Additional federal investigators will join local, state, and county officials probing the third major fire in Camden in 10 days.

Additional federal investigators will join local, state, and county officials probing the third major fire in Camden in 10 days.

The Bureau of Alcohol, Tobacco, Firearms, and Explosives' national team of about 20 experts, including forensic chemists, is expected to start work Tuesday at the scene of Sunday's six-alarm fire at a vacant former detergent factory, agency spokesman Chris Bombardiere said.

Some ATF agents already were present Monday as firefighters hosed down hot spots at the former Concord Chemical Inc. factory on the 1600 block of Federal Street, in an industrial neighborhood. The building went up in flames around 5:15 a.m. Sunday.

The three fires - starting with a 12-alarm blaze at a former tire warehouse near the city's Parkside section June 9, and followed two days later by an eight-alarmer at an abandoned garment factory in the Waterfront South neighborhood - has created anxiety among some who live and work in the city, who fear an arsonist may be at work.

"Of course they're suspicious," said Budd Hagelin, owner of Lenola Auto Mall at 16th and Federal Streets.

A spokesman for the Camden County Prosecutor's Office, which reviewed surveillance video from a business near the Concord site, said Sunday that officials were unsure of the fire's cause but considered it a possible arson.

The ATF spokesman said it was too soon to make a judgment, however.

"This is not a criminal investigation," Bombardiere said. "It's just a fire investigation."

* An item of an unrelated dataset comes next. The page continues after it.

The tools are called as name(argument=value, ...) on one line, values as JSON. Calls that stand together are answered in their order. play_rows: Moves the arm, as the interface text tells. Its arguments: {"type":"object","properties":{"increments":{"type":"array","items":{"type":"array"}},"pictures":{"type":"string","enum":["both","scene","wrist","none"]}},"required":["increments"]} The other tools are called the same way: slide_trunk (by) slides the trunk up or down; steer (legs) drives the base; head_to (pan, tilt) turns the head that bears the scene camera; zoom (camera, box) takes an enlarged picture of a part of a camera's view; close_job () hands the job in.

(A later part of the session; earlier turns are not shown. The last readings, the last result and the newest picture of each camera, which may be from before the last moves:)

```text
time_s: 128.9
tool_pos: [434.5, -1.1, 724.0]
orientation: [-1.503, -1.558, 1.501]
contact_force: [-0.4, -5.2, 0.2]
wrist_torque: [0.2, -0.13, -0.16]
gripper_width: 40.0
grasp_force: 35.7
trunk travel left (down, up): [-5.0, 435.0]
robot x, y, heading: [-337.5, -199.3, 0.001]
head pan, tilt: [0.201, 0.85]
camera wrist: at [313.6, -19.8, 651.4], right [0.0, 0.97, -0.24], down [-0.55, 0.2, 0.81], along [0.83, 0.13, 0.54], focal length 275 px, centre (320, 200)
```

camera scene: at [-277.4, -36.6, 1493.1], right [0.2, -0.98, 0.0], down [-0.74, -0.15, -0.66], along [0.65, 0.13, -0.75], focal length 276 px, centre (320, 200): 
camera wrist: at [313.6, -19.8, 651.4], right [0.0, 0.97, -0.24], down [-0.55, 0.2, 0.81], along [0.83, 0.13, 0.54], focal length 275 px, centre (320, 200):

The State Fire Marshal's Arson/K-9 Unit was present Monday at the scene of the third fire. The state Department of Community Affairs would not comment on the agency's investigation, but a state website said K-9s were used to detect accelerants.

The Concord building had been vacant for several years. In May, the Environmental Protection Agency said that it had removed more than 400 drums, pails, and other containers of hazardous chemicals, including hydrochloric acid and sulfuric acid, from the site.

The ATF's national response teams are mobilized within 24 hours of major arson and explosive incidents, and were involved in investigations after the 1995 Oklahoma City bombing and the 2001 terrorist attack on the Pentagon, according to the agency.

The federal agency typically offers assistance after large fires and approached Camden authorities, Bombardiere said. It also has offered technical assistance in the investigation into the June 9 fire, he said.

He said the agency activated its national team because of the size of the most recent fire and because of the frequency of the blazes.

Efforts are under way to help victims of the first fire, which destroyed about 23 buildings and leveled nearly two blocks. About 30 residents were displaced in the June 11 fire, but most were able to return to their homes.

One home was evacuated near Sunday's fire, but residents in a block of rowhouses were allowed to stay put. Cathedral Kitchen, a Federal Street nonprofit group that feeds the homeless and whose building is a block from the fire site, was closed Monday after authorities shut portions of the street, according to a recording on its voice mail.

Camden officials have established a relief fund at PNC Bank branches in New Jersey and Philadelphia for victims of the first two fires.

The District Council Collaborative Boards, a citywide group of volunteer groups, will hold a beef and beer fund-raiser to help the victims on Thursday from 4 to 8 p.m. at St. Bartholomew Roman Catholic Church, 751 Kaighns Ave.

A veteran Camden city firefighter who belongs to one of the first companies that responded June 11 at Waterfront South said Monday that it was "strange" how quickly the fire moved.

By the time a ladder truck was set up on Winslow Street, the flames had ripped through to Fourth Street, according to the firefighter, who did not want to have his name used because he is not authorized to speak to reporters.

When another ladder truck set up on Fourth, the fire had moved on to Jefferson Street, he said.

"They used something in there," he said. In "less than a half-hour, the whole building was gone."